Saturday, 19 October 2013

Whats on my mind.

After gaining more access to blog again I found release. The thoughts that lingered in my mind cried to be expressed. It was a craving of the mind, of the heart. My medium of creative expressions are my words. Once given the opportunity, I'll write to my heart's content. Now I wish to write out what the thoughts I've carried with me for the past few days and now.

For the past months I have nothing but me on my mind. My career, my finance, my happiness, my plans, my pleasures and my pains. Other than working towards my career goals I have nothing else to look forward to. I'm emphasizing on this because I met a person that would have messed me up so good that changed that.

But before I go into details about this person I would like to say thanks to misfortune. By having my laptop, hard drive and basically everything that contained most of my digital possessions have been stolen from me. Stolen by a burglar in a break in. Just on my 2nd night stay at a place far from home. So life is a bitch but I love it. It helped me let go and realize many things that I can actually live without. Memories sweet and memories bitter. Paved a new way for new opportunities. And that where she came into the picture.

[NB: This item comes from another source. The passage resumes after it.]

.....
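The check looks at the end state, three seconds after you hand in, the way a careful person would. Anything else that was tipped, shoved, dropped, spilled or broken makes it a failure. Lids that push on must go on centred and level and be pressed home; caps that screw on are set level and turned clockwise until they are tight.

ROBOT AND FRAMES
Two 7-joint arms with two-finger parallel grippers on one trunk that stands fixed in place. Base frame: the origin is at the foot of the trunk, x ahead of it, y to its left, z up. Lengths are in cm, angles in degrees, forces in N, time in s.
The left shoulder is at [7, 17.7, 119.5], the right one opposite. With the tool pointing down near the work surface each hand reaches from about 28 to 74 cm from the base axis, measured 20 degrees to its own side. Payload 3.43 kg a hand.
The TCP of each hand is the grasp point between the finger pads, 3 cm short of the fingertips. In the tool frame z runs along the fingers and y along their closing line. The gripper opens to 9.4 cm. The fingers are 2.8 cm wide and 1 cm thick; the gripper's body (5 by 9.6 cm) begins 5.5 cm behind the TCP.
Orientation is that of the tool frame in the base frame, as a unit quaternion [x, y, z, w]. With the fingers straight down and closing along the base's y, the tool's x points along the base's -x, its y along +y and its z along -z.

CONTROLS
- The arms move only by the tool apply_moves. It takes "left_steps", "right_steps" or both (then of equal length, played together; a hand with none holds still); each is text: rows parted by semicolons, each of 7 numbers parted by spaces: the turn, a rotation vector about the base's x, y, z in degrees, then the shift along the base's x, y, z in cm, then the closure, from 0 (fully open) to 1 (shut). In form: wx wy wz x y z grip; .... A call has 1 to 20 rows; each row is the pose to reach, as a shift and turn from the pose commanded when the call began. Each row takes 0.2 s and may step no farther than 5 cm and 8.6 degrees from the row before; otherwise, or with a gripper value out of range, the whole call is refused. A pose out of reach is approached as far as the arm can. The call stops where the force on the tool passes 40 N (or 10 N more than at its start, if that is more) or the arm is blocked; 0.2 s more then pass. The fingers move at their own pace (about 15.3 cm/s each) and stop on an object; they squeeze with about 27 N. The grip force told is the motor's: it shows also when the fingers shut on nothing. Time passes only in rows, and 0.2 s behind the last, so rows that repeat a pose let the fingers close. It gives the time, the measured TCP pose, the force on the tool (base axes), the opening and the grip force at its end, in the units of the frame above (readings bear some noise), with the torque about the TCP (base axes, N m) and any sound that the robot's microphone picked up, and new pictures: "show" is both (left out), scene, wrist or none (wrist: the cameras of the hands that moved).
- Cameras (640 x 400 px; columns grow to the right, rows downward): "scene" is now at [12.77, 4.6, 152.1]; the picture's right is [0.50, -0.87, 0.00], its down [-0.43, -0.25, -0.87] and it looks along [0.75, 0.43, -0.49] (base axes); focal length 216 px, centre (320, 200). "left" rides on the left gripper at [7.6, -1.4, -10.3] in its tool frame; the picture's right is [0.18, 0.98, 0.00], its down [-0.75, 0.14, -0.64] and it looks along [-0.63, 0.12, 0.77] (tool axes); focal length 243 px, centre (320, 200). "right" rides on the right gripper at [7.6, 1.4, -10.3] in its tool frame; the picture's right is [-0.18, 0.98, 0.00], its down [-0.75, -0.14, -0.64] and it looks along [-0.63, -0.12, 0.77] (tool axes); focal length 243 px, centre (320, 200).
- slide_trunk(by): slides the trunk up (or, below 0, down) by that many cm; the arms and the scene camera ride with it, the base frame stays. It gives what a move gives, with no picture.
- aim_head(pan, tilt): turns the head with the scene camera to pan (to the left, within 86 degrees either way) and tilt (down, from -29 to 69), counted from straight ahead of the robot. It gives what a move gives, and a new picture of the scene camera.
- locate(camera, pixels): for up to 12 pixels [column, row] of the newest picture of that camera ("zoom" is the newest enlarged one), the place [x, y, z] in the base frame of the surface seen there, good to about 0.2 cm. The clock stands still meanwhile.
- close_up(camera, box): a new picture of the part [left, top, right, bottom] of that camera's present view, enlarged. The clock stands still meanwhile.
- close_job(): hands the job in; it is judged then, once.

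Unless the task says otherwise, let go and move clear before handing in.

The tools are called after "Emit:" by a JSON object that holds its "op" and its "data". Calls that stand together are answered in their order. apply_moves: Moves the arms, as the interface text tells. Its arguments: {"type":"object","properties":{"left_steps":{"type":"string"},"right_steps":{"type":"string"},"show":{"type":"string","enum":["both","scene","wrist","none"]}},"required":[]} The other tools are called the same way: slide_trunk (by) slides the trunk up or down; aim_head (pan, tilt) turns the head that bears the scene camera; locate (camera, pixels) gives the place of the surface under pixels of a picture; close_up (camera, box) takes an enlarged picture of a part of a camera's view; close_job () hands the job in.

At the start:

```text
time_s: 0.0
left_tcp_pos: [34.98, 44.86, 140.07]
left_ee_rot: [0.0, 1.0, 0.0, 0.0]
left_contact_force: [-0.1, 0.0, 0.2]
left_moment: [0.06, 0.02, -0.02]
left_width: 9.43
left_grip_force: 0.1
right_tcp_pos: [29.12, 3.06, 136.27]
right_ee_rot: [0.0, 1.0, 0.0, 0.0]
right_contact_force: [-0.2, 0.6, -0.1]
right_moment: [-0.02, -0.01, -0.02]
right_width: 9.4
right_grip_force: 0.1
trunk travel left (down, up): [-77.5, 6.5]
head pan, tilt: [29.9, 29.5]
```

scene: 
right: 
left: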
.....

So what was going on in my mind? Well, I was pretty spontaneous when it all happened. She just happened to be an old school mate of mine which I've paid little to no attention to. She just seemed pretty cute. That was my impression of her. Then I have no idea how it came by but we started writing with each other and I thought it would be great if I could meet her to know her better. So we did meet up. Something weird did happen tho the night before the day. I actually had a feeling. A feeling so right. That tomorrow is going to be so damn right. That feeling of surety and confidence as if you've already won and you're about to grab hold of that prize. Then the next day I head out to meet her. As I call to speak to her for the 1st time I have no idea what to expect. But I had one thing, I had butterflies. Damn fucking weird. I've not had butterflies for so long and when it happened I just stop, dropped and rolled. I was actually starting to feel anxious meeting this person. What the hell? Weird. Ok. So I met her. The moment I met up with her I lost it. All butterflies and anxiety became dust. It felt natural. In a better word, phenomenal.

After that day, I was fine. Or that's what I thought. So I went about my things as I would. But then in a turn of events I've lost a place to stay and my luggage was on its way to a place far far away til the morning. So I needed a place to stay. Fortunately for me but maybe not so fortunate for her, she mistaken her flight schedule a day early. So I had the chance to spend some time with her. Then and there at the 2 3/4 platform I went stupid. Was is fatigue? Did I lack sleep? Was I lacking in nutrition? Have I lost my mind? Turns out, I did.

This change brought about a change on my perspective about love and relationship. So I was asked, "what kind of relationship is good to you?. So I thought about it. I couldn't give her a complete answer as I was reconstructing my views. I needed a reference. After hanging out with 2 friends of mine who are dating and another 2 who are married, I get to observe their relationship. I used these references to think back onw hat I thought was a relationship I desired and narrowed down to what I want. At the moment, here is what I see.

I would love to have a relationship with a person who compliments me. Who can share and support each others strengths and weaknesses. Different in terms of preference but similar in values. To love and to be free. I do not want to be tied down nor to tie my other half down. I embrace freedom. Freedom of ones own will. I want to be trusted by my love to be devoted and loyal the same way I'd trust her. I want passion, fiery love, adventure, happiness.

Maybe I saw that in her. Maybe my instincts are trying to tell me something. Maybe there are so many maybes. But for now. maybe. I'll continue later.